Records from a dataset

━━━━━━

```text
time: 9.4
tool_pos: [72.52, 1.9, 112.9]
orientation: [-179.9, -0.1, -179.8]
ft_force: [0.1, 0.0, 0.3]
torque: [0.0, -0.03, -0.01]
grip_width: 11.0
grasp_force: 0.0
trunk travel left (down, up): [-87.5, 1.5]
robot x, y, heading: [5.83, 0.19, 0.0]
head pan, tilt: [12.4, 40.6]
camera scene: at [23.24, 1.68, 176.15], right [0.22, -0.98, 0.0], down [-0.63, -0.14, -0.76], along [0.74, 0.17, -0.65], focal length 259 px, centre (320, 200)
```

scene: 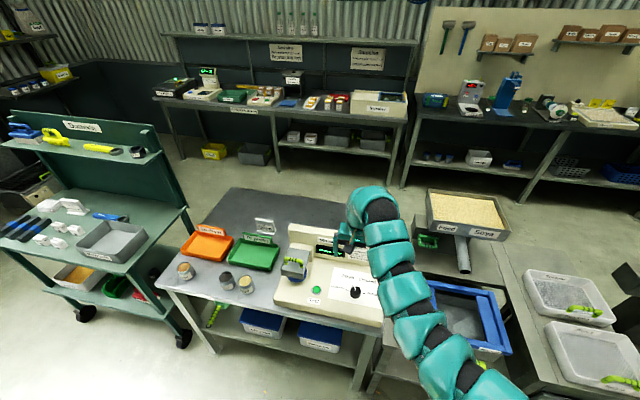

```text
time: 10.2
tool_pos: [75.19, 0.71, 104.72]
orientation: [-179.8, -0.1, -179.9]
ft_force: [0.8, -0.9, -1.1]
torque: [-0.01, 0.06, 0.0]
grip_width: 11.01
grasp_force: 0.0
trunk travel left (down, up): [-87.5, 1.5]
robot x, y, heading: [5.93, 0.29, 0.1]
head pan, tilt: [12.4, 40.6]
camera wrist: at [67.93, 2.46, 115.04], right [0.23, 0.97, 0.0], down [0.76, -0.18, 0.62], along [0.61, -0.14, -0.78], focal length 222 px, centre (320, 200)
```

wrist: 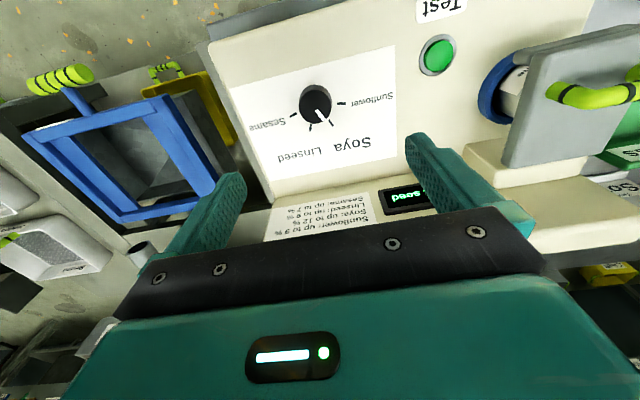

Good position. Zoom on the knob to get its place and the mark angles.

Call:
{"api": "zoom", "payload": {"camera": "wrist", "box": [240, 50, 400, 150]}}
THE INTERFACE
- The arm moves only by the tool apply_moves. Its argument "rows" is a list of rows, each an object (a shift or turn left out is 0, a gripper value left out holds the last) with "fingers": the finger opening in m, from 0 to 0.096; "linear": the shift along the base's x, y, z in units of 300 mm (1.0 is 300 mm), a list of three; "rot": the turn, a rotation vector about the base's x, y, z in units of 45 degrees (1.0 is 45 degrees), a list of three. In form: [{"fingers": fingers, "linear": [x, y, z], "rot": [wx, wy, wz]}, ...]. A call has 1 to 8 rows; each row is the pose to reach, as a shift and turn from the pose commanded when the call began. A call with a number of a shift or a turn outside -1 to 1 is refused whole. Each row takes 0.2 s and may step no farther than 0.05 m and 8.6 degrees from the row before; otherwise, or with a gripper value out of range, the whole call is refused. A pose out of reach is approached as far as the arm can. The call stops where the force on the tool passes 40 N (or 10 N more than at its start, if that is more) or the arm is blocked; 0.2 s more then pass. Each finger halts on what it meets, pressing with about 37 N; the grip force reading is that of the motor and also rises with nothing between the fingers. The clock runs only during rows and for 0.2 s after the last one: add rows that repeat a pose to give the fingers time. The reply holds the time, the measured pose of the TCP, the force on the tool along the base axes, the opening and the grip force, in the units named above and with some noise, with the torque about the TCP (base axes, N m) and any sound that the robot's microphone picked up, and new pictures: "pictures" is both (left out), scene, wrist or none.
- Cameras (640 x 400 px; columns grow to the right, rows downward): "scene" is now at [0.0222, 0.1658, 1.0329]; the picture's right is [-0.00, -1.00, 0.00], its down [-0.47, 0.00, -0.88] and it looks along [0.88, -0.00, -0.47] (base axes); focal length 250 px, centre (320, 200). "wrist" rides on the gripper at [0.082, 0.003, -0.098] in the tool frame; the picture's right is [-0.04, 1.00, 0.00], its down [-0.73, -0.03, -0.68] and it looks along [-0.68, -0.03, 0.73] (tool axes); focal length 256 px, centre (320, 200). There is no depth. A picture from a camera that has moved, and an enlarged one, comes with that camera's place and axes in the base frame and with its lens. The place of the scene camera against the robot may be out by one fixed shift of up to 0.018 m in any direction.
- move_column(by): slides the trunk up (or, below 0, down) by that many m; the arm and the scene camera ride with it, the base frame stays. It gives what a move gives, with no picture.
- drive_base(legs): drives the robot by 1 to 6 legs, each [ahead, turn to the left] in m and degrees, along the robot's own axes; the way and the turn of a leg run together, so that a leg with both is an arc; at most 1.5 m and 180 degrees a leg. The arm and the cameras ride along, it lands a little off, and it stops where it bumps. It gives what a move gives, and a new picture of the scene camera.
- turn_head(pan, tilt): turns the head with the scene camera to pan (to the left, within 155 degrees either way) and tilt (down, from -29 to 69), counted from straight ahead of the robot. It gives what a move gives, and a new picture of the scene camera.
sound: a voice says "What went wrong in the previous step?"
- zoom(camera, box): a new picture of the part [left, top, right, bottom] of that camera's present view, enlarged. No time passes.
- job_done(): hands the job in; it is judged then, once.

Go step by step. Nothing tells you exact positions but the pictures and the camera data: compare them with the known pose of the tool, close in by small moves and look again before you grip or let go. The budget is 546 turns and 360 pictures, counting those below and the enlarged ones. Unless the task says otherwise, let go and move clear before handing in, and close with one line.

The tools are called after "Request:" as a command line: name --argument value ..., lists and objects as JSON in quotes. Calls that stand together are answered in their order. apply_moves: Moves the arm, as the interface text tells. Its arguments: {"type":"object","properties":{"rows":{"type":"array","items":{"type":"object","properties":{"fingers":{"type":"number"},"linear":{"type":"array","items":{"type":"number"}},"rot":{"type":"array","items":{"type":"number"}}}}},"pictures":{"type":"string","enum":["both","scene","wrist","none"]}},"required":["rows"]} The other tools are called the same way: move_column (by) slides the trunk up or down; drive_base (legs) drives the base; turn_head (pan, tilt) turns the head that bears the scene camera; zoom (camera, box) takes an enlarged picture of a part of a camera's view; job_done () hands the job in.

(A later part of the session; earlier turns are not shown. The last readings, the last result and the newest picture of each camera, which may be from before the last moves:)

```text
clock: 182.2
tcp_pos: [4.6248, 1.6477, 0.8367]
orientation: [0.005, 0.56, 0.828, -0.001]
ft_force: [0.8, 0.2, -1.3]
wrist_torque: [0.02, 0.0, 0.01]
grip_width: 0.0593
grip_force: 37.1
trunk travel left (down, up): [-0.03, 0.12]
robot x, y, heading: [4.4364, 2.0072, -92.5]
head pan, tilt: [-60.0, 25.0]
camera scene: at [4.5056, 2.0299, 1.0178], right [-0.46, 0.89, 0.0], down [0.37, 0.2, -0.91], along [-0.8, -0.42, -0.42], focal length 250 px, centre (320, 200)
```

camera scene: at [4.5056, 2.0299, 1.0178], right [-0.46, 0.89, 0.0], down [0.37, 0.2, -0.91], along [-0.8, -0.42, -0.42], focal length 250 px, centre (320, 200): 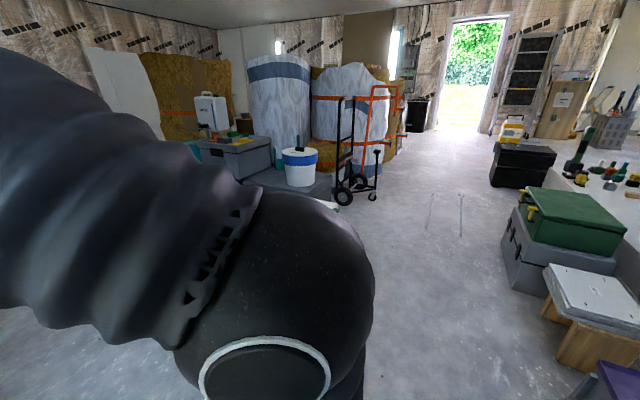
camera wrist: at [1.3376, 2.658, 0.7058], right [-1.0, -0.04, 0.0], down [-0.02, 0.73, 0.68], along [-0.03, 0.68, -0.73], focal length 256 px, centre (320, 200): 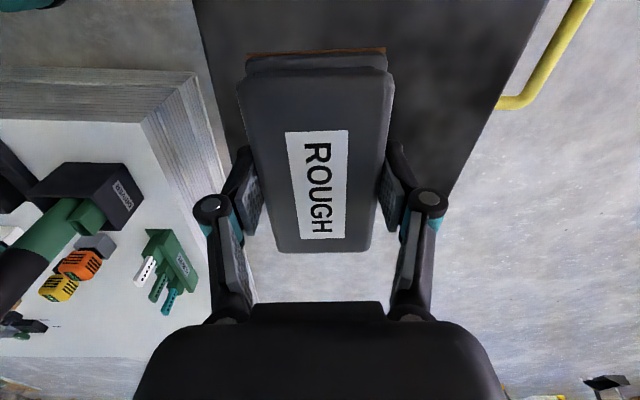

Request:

━━━━━━

> [DESCRIPTION OF THE TASK] Reproduce all of the material above word for word. Omit the pictures.

> [ANSWER]
```text
time: 9.4
tool_pos: [72.52, 1.9, 112.9]
orientation: [-179.9, -0.1, -179.8]
ft_force: [0.1, 0.0, 0.3]
torque: [0.0, -0.03, -0.01]
grip_width: 11.0
grasp_force: 0.0
trunk travel left (down, up): [-87.5, 1.5]
robot x, y, heading: [5.83, 0.19, 0.0]
head pan, tilt: [12.4, 40.6]
camera scene: at [23.24, 1.68, 176.15], right [0.22, -0.98, 0.0], down [-0.63, -0.14, -0.76], along [0.74, 0.17, -0.65], focal length 259 px, centre (320, 200)
```

scene: 

```text
time: 10.2
tool_pos: [75.19, 0.71, 104.72]
orientation: [-179.8, -0.1, -179.9]
ft_force: [0.8, -0.9, -1.1]
torque: [-0.01, 0.06, 0.0]
grip_width: 11.01
grasp_force: 0.0
trunk travel left (down, up): [-87.5, 1.5]
robot x, y, heading: [5.93, 0.29, 0.1]
head pan, tilt: [12.4, 40.6]
camera wrist: at [67.93, 2.46, 115.04], right [0.23, 0.97, 0.0], down [0.76, -0.18, 0.62], along [0.61, -0.14, -0.78], focal length 222 px, centre (320, 200)
```

wrist: 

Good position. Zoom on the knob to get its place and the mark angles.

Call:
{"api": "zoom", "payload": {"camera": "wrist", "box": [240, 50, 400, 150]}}
THE INTERFACE
- The arm moves only by the tool apply_moves. Its argument "rows" is a list of rows, each an object (a shift or turn left out is 0, a gripper value left out holds the last) with "fingers": the finger opening in m, from 0 to 0.096; "linear": the shift along the base's x, y, z in units of 300 mm (1.0 is 300 mm), a list of three; "rot": the turn, a rotation vector about the base's x, y, z in units of 45 degrees (1.0 is 45 degrees), a list of three. In form: [{"fingers": fingers, "linear": [x, y, z], "rot": [wx, wy, wz]}, ...]. A call has 1 to 8 rows; each row is the pose to reach, as a shift and turn from the pose commanded when the call began. A call with a number of a shift or a turn outside -1 to 1 is refused whole. Each row takes 0.2 s and may step no farther than 0.05 m and 8.6 degrees from the row before; otherwise, or with a gripper value out of range, the whole call is refused. A pose out of reach is approached as far as the arm can. The call stops where the force on the tool passes 40 N (or 10 N more than at its start, if that is more) or the arm is blocked; 0.2 s more then pass. Each finger halts on what it meets, pressing with about 37 N; the grip force reading is that of the motor and also rises with nothing between the fingers. The clock runs only during rows and for 0.2 s after the last one: add rows that repeat a pose to give the fingers time. The reply holds the time, the measured pose of the TCP, the force on the tool along the base axes, the opening and the grip force, in the units named above and with some noise, with the torque about the TCP (base axes, N m) and any sound that the robot's microphone picked up, and new pictures: "pictures" is both (left out), scene, wrist or none.
- Cameras (640 x 400 px; columns grow to the right, rows downward): "scene" is now at [0.0222, 0.1658, 1.0329]; the picture's right is [-0.00, -1.00, 0.00], its down [-0.47, 0.00, -0.88] and it looks along [0.88, -0.00, -0.47] (base axes); focal length 250 px, centre (320, 200). "wrist" rides on the gripper at [0.082, 0.003, -0.098] in the tool frame; the picture's right is [-0.04, 1.00, 0.00], its down [-0.73, -0.03, -0.68] and it looks along [-0.68, -0.03, 0.73] (tool axes); focal length 256 px, centre (320, 200). There is no depth. A picture from a camera that has moved, and an enlarged one, comes with that camera's place and axes in the base frame and with its lens. The place of the scene camera against the robot may be out by one fixed shift of up to 0.018 m in any direction.
- move_column(by): slides the trunk up (or, below 0, down) by that many m; the arm and the scene camera ride with it, the base frame stays. It gives what a move gives, with no picture.
- drive_base(legs): drives the robot by 1 to 6 legs, each [ahead, turn to the left] in m and degrees, along the robot's own axes; the way and the turn of a leg run together, so that a leg with both is an arc; at most 1.5 m and 180 degrees a leg. The arm and the cameras ride along, it lands a little off, and it stops where it bumps. It gives what a move gives, and a new picture of the scene camera.
- turn_head(pan, tilt): turns the head with the scene camera to pan (to the left, within 155 degrees either way) and tilt (down, from -29 to 69), counted from straight ahead of the robot. It gives what a move gives, and a new picture of the scene camera.
sound: a voice says "What went wrong in the previous step?"
- zoom(camera, box): a new picture of the part [left, top, right, bottom] of that camera's present view, enlarged. No time passes.
- job_done(): hands the job in; it is judged then, once.

Go step by step. Nothing tells you exact positions but the pictures and the camera data: compare them with the known pose of the tool, close in by small moves and look again before you grip or let go. The budget is 546 turns and 360 pictures, counting those below and the enlarged ones. Unless the task says otherwise, let go and move clear before handing in, and close with one line.

The tools are called after "Request:" as a command line: name --argument value ..., lists and objects as JSON in quotes. Calls that stand together are answered in their order. apply_moves: Moves the arm, as the interface text tells. Its arguments: {"type":"object","properties":{"rows":{"type":"array","items":{"type":"object","properties":{"fingers":{"type":"number"},"linear":{"type":"array","items":{"type":"number"}},"rot":{"type":"array","items":{"type":"number"}}}}},"pictures":{"type":"string","enum":["both","scene","wrist","none"]}},"required":["rows"]} The other tools are called the same way: move_column (by) slides the trunk up or down; drive_base (legs) drives the base; turn_head (pan, tilt) turns the head that bears the scene camera; zoom (camera, box) takes an enlarged picture of a part of a camera's view; job_done () hands the job in.

(A later part of the session; earlier turns are not shown. The last readings, the last result and the newest picture of each camera, which may be from before the last moves:)

```text
clock: 182.2
tcp_pos: [4.6248, 1.6477, 0.8367]
orientation: [0.005, 0.56, 0.828, -0.001]
ft_force: [0.8, 0.2, -1.3]
wrist_torque: [0.02, 0.0, 0.01]
grip_width: 0.0593
grip_force: 37.1
trunk travel left (down, up): [-0.03, 0.12]
robot x, y, heading: [4.4364, 2.0072, -92.5]
head pan, tilt: [-60.0, 25.0]
camera scene: at [4.5056, 2.0299, 1.0178], right [-0.46, 0.89, 0.0], down [0.37, 0.2, -0.91], along [-0.8, -0.42, -0.42], focal length 250 px, centre (320, 200)
```

camera scene: at [4.5056, 2.0299, 1.0178], right [-0.46, 0.89, 0.0], down [0.37, 0.2, -0.91], along [-0.8, -0.42, -0.42], focal length 250 px, centre (320, 200): 
camera wrist: at [1.3376, 2.658, 0.7058], right [-1.0, -0.04, 0.0], down [-0.02, 0.73, 0.68], along [-0.03, 0.68, -0.73], focal length 256 px, centre (320, 200): 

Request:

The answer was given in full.